━━━━━ SOURCE DOCUMENT ━━━━━

A wide-ranging nationwide ban on gambling advertising is coming to the Netherlands' jurisdiction.
Dutch Minister for Legal Protection Franc Weerwind has confirmed July 1st as the date that a prohibition on untargeted gambling advertising will come into effect.
The ban was first announced a year ahead of time, in July 2022, by Weerwind.
The initial ban targeted adverts in public spaces, television, or radio, effective 1 January, addressing the consensus national priority of preventing children from seeing gambling advertising.
Weerwind recognised the need for advertising to channel players away from unlicensed offshore sites, but the greater government priority has prevailed:
As a government, we also have a duty to protect vulnerable groups against the risks of online games of chance.
Weerwind further clarified that the ban minimises the contact between “vulnerable groups, especially young people” and gaming advertisements, limiting “the temptation to engage in high-risk games of chance.”
The ban specifically targets “all television and radio adverts, as well as ads in public spaces, such as on billboards,” but online and television-on-demand ads will be allowed, “under strict conditions” after July 1.
Conditions for online advertising include permissions on social media and targeted marketing if operators prevent ads from reaching audiences under the age of 24.

━━━━━

**JOBS:**
a – Show the exact text of the source document starting from "A wide-ranging nationwide" and stopping at the end of "2022, by Weerwind.".
b – Add the next paragraphs of the source document.

━━━━━ INFORMATION SUPPLIED ━━━━━

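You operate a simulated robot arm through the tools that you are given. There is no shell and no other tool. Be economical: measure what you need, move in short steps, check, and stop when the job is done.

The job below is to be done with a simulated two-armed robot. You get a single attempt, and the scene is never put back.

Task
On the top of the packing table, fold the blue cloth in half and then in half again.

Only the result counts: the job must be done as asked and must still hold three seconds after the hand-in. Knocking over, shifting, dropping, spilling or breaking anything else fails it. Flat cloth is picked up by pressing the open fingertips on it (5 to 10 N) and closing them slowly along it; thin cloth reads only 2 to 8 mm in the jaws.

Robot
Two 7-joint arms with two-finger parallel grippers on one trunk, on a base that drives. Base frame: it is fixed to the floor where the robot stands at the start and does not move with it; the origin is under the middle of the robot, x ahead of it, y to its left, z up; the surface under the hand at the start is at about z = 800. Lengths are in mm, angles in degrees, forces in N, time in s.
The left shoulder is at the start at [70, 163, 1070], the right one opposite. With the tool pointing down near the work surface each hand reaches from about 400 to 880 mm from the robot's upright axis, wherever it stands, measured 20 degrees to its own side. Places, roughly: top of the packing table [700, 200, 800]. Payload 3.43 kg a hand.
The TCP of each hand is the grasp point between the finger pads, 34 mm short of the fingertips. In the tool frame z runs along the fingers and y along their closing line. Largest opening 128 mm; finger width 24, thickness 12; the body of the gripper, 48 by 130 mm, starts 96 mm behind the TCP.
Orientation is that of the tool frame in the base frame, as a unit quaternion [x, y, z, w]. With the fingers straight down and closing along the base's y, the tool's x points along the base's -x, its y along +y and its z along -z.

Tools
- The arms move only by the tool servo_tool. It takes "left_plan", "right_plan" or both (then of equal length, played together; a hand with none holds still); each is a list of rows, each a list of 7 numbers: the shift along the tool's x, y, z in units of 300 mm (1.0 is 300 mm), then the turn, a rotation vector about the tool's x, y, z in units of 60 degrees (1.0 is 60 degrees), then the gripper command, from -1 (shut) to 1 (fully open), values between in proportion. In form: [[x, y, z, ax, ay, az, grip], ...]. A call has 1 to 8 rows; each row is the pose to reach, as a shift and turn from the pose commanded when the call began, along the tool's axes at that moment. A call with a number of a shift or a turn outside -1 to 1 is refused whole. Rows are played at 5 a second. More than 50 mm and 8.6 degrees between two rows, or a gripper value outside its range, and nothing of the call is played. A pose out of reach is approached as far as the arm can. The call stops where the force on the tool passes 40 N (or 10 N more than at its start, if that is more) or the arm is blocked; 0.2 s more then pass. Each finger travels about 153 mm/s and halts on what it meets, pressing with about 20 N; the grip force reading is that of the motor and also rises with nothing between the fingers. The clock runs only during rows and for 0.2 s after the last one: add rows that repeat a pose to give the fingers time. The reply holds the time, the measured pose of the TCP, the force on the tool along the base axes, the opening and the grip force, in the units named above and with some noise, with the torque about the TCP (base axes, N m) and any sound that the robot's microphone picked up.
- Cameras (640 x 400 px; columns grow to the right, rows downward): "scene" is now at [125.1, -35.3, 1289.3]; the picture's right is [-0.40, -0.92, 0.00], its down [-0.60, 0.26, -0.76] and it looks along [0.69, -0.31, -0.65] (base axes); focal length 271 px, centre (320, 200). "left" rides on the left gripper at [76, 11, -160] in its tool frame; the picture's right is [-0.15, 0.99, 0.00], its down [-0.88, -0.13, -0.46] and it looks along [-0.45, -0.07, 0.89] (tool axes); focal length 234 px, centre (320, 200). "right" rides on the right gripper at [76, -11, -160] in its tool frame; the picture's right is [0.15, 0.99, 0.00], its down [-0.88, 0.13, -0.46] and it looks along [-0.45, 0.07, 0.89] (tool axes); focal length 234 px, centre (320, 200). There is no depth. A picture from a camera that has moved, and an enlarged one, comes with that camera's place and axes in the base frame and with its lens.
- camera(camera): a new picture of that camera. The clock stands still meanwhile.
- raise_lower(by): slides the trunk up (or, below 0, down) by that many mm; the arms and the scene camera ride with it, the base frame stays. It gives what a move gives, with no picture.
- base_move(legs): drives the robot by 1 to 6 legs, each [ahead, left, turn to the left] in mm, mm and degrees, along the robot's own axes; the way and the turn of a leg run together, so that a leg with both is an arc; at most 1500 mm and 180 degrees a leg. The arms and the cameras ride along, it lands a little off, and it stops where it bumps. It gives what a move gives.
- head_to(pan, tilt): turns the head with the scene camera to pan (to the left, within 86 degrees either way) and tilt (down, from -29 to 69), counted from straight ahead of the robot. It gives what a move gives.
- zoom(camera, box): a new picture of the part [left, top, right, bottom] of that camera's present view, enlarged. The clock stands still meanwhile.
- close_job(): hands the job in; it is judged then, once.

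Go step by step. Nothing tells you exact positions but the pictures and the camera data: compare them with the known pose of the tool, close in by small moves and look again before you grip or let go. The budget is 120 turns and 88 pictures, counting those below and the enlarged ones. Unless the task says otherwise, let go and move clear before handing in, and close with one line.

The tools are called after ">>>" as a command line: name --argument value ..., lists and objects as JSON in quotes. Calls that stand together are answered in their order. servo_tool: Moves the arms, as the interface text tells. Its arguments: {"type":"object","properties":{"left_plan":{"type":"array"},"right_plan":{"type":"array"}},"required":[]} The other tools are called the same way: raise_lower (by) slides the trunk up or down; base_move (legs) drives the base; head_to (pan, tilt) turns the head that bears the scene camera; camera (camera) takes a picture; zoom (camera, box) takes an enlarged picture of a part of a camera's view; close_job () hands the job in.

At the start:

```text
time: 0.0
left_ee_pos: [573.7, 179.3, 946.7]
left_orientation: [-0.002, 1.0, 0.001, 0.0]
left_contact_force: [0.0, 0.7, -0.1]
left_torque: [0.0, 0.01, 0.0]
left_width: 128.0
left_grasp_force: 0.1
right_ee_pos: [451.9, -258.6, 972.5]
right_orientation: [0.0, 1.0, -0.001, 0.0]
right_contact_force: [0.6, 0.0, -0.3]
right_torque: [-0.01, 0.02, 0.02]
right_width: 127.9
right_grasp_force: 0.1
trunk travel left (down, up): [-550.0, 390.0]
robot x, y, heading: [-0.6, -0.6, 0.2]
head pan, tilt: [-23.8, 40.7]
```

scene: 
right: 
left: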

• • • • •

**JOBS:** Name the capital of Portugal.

━━━━━

**TASK-BY-TASK RESULTS:**
a –
A wide-ranging nationwide ban on gambling advertising is coming to the Netherlands' jurisdiction.
Dutch Minister for Legal Protection Franc Weerwind has confirmed July 1st as the date that a prohibition on untargeted gambling advertising will come into effect.
The ban was first announced a year ahead of time, in July 2022, by Weerwind.

b –
New Operator Responsibility
Operators will be responsible for demonstrating a minimum of 95% of ads reach people over the age of 24 and offering all consumers the option of not seeing further gambling ads.
NL Spokesperson Explains Exceptions
Netherlands Ministry of Justice and Security Spokesperson Charlotte Hees explained the logic of allowing some ads to NL gaming news site Casinoniews while assuring that the government had taken public consultation feedback into careful consideration:
We have listened carefully to the advice that has been given; that is nowhere realistic, Then you get a total ban on advertising and the risk is too great that people end up on the path of illegal gambling.
Establishing the Minimum
Hees called the 95% minimum strict but appeared “feasible” based on examining media parties. She also indicated that the government had designated the minimum unfeasible in certain instances:
“That may not be feasible on all websites, and advertising is therefore no longer allowed there.”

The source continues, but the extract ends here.